God erupts into Abraham’s life. He says “Get up and leave your parents, leave your country, leave behind your familiar ways of worship and go to a totally unfamiliar destination.”

And constantly, throughout his story, Abraham, the man of faith, is seen as constantly in doubt, endlessly questioning God, and in anguish about God’s apparent total failure to keep any one of his promises. Finally, at the end of his life, God asks him to sacrifice his own son. God leads Abraham right up to the brink of meaning. I take this to mean that faith, in the biblical sense, doesn’t mean having clear beliefs about God. It means being prepared to go on in the dark, to trust in the ultimate good outcome, of what looks like a totally hopeless situation.

Now, very often in our scientific world, we want to first believe God exists, and then live in the way that he requires of us. But that’s not what the great spiritual masters in any of the great traditions have taught us.
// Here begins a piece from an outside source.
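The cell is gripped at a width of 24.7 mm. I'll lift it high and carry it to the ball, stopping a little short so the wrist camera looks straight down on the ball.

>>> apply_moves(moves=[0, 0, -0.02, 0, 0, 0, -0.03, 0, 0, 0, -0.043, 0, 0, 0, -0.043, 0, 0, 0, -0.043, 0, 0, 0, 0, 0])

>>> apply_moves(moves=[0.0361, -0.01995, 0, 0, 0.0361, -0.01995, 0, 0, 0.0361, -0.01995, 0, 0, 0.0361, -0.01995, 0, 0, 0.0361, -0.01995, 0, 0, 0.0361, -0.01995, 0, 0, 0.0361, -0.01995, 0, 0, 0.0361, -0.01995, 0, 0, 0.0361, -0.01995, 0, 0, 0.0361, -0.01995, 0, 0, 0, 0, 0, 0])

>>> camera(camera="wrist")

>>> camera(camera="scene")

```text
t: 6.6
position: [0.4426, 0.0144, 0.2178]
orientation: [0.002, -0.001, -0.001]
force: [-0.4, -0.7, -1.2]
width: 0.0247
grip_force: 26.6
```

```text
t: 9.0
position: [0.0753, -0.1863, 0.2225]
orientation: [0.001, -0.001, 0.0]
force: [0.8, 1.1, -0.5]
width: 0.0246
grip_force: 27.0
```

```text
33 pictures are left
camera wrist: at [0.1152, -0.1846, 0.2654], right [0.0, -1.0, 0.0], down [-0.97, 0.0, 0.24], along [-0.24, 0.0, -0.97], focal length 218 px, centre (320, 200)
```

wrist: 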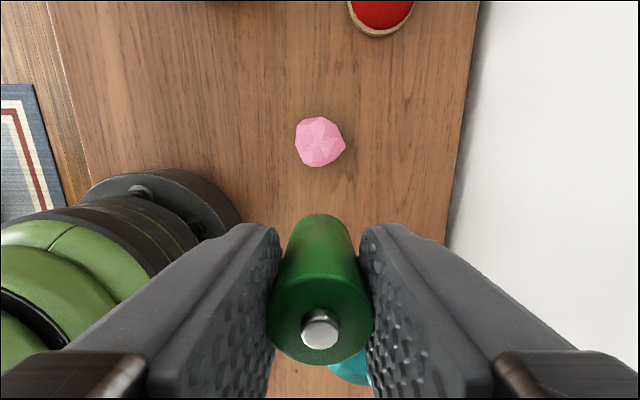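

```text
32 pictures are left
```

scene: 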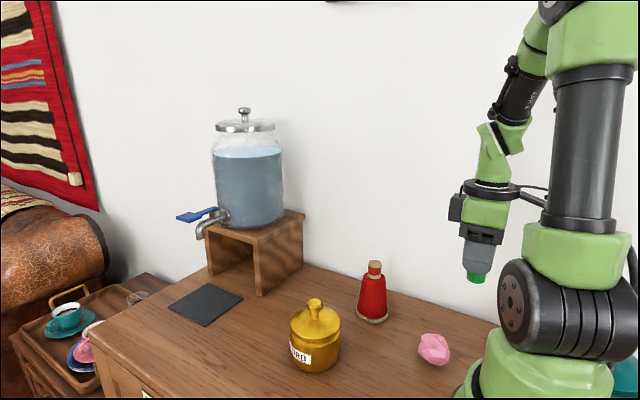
Look at Buddha, who said, “First live in a compassionate way, and then you will know.” It’s by living in a certain way, by trying to expunge ego from your life in daily acts of practical compassion that you will achieve divine insight about the ultimate meaning of life. And that’s exactly what Abraham does.

Q: Why are we, as a species, drawn toward God, and to spirituality and religion, even though God is, according to your theory, not something we can ever hope to understand?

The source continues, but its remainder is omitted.